Addressing grid convergence and log-layer mismatch in wall modeled large eddy simulations over rough surfaces and canopies

Large eddy simulations of high Reynolds number boundary layer flows typically use wall models to represent the effects of the unresolved eddies near the surface on the resolved flow. However, wall modeled large eddy simulations (WMLES) can suffer from log-layer mismatch, characterized by a deviation of the predicted wall shear stress from its intended value. The dependence of the log-layer mismatch on parameters such as aerodynamic roughness length, displacement distance for canopies, grid resolution, and matching velocity choice is unclear.

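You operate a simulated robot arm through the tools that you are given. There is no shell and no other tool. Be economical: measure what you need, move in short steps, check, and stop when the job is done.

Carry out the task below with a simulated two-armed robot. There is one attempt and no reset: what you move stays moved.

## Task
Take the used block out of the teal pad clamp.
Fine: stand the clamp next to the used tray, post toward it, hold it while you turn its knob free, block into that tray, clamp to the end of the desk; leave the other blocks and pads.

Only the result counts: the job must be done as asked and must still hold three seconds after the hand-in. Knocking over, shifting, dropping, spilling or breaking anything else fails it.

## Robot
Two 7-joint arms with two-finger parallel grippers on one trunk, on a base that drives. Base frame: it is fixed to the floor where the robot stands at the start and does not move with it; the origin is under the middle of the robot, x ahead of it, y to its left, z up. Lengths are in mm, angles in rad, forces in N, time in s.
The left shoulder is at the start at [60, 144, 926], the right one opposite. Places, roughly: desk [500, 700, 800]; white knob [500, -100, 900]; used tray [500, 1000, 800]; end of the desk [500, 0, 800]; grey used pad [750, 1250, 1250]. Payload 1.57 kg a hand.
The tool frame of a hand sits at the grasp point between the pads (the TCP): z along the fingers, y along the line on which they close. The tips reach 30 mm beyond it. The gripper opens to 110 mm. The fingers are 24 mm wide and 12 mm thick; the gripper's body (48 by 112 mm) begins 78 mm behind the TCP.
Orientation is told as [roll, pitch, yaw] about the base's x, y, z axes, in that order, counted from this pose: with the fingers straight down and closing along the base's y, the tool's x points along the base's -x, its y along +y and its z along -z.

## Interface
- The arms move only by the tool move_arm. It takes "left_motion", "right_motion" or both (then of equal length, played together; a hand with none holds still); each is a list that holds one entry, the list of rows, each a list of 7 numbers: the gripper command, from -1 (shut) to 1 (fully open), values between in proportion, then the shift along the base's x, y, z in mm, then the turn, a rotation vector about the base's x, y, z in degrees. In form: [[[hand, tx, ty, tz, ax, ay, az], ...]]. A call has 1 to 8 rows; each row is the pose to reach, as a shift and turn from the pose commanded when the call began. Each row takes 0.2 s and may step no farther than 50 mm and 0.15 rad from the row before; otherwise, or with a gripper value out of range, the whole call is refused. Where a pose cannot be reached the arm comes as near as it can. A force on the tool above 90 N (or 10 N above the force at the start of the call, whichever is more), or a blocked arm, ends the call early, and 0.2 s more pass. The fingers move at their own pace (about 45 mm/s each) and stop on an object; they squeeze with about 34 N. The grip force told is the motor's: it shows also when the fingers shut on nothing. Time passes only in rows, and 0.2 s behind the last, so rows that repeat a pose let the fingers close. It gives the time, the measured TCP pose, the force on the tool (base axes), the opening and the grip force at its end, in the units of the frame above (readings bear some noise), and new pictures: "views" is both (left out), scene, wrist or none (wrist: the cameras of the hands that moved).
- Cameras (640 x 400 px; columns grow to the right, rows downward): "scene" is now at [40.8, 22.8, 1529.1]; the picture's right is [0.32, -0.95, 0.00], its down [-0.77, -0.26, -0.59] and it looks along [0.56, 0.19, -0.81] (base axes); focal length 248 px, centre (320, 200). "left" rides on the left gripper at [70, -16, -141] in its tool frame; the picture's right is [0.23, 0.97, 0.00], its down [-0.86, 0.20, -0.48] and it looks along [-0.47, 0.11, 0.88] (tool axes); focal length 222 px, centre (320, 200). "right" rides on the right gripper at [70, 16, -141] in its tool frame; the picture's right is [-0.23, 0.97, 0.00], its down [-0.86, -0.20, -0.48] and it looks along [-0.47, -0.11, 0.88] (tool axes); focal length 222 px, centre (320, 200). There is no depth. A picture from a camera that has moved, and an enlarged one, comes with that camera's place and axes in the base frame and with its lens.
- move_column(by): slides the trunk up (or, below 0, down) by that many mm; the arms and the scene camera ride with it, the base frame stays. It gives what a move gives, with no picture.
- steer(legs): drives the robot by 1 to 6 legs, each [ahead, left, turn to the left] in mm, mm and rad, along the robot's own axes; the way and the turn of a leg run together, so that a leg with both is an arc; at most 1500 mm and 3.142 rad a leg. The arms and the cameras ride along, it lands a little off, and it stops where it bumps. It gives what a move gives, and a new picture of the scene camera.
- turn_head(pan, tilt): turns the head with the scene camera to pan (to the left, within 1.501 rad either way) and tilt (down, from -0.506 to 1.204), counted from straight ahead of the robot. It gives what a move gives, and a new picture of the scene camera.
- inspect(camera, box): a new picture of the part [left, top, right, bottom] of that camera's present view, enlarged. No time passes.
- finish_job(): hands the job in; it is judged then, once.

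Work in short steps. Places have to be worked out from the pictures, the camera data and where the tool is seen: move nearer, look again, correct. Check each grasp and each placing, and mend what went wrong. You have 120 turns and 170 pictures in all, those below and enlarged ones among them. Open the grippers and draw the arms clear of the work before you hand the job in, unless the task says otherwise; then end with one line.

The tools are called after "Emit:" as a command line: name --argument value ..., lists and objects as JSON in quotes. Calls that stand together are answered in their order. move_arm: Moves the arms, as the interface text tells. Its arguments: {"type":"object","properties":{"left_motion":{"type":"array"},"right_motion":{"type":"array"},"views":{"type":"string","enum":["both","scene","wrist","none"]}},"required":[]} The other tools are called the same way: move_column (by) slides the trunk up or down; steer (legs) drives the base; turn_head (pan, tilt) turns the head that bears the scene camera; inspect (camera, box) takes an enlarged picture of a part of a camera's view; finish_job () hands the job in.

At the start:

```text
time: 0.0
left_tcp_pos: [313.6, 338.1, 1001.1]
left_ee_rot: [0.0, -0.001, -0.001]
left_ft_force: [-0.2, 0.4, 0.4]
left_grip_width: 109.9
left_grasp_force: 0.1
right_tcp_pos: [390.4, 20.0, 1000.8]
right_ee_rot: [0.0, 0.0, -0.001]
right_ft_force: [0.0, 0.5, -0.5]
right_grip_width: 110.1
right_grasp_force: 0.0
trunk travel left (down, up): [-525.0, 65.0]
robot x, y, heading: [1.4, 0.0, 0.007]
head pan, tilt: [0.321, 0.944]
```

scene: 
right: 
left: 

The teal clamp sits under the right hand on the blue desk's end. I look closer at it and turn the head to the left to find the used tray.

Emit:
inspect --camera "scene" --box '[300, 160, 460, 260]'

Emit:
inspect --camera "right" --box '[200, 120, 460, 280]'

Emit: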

Here, we investigate these dependencies using a dataset of 171 WMLES cases, including channel flow and both conventionally and truly neutral boundary layers. We identify two sources of log-layer mismatch. The first stems from a spurious correlation between friction velocity and matching velocity fluctuation, intensified by increased roughness length, displacement distance, and finer grid resolution. This mismatch can be addressed by filtering the matching velocity, though the required strength of filtering depends on roughness parameters and grid resolution. The second source, arising from the inclusion of a displacement distance in the wall model, is not alleviated by filtering. We derive an analytical model based on a priori simulation parameters to predict log-layer mismatch magnitude within the uncertainty of the von Kármán constant. This model offers a practical guideline for designing WMLES over canopies.